2017 Kenya elections - Econ Alerts

Last week Tuesday Kenya had its presidential elections, and from the start, Kenyans were hoping to not see a repeat of the aftermath of their 2007-08 presidential elections, which saw mass protests and riots which claimed about 1100 lives.

Uhuru Kenyatta was re-elected as he won the election on the 8th of August. However, immediately after voting, the opposition leader (Raila Odinga) and his supporters were claiming that some sort of vote rigging had occurred. This anger spilled onto the streets as supporters of Raila took to the streets to protest, chanting “No Raila, No Peace”. Uhuru Kenyatta then ordered a harsh clamp down of all protestors, and as a result, about 26 people have been killed so far.

The madness of the 2007 presidential election also involved Mr. Odinga, losing to his then rival Mwai Kibaki. Mr. Odinga who is of Luo ethnicity settled for a power sharing deal in 2008 where he became Prime Minister while Mwai Kibaki became President.

Three out of the four Kenyan Presidents has been of Kikuyu ethnicity, a problem seen by some of the other ethnic groups in Kenya who feel they are being under-represented in the upper echelons of politics. Politics in Kenya doesn’t have so much of the left or right wing divide like in western countries. Instead, it’s divided more-or-less along ethnic lines. There has even been called from some Luos, for Kenya to be divided in two, as they feel they don’t get the respect they deserve.

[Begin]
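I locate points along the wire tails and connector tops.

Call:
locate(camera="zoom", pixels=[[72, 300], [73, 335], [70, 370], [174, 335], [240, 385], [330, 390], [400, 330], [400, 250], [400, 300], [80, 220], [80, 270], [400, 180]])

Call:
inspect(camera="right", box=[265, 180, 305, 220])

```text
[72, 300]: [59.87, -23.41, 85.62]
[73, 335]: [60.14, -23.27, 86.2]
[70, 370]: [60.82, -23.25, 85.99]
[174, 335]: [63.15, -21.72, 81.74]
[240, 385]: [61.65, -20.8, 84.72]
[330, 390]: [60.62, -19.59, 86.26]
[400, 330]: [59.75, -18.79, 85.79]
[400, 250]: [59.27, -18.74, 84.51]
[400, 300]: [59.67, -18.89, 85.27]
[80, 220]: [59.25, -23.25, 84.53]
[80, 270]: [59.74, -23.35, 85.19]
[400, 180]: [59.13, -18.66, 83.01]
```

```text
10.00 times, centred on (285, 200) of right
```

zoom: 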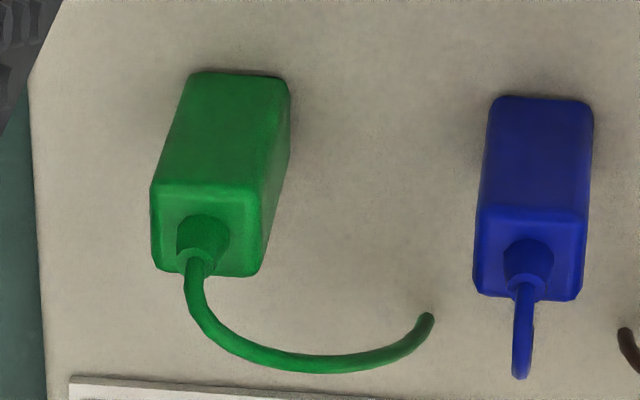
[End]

Mr. Odinga has today announced that he will be taking the disputed presidential election result to the Supreme Court. Mr. Odinga stated “We want to show the world what transpired… how figures were cooked and non-existent polling stations,” He also added, “Kenyans will not agree to be led by computer-generated leaders.”

All this turmoil hasn’t affected the Kenya Shilling negatively, but the disruption to business within this period of unrest will affect the future prosperity of the country. Kenyans can only now hope for a swift resolution to what will be a drag on their economy.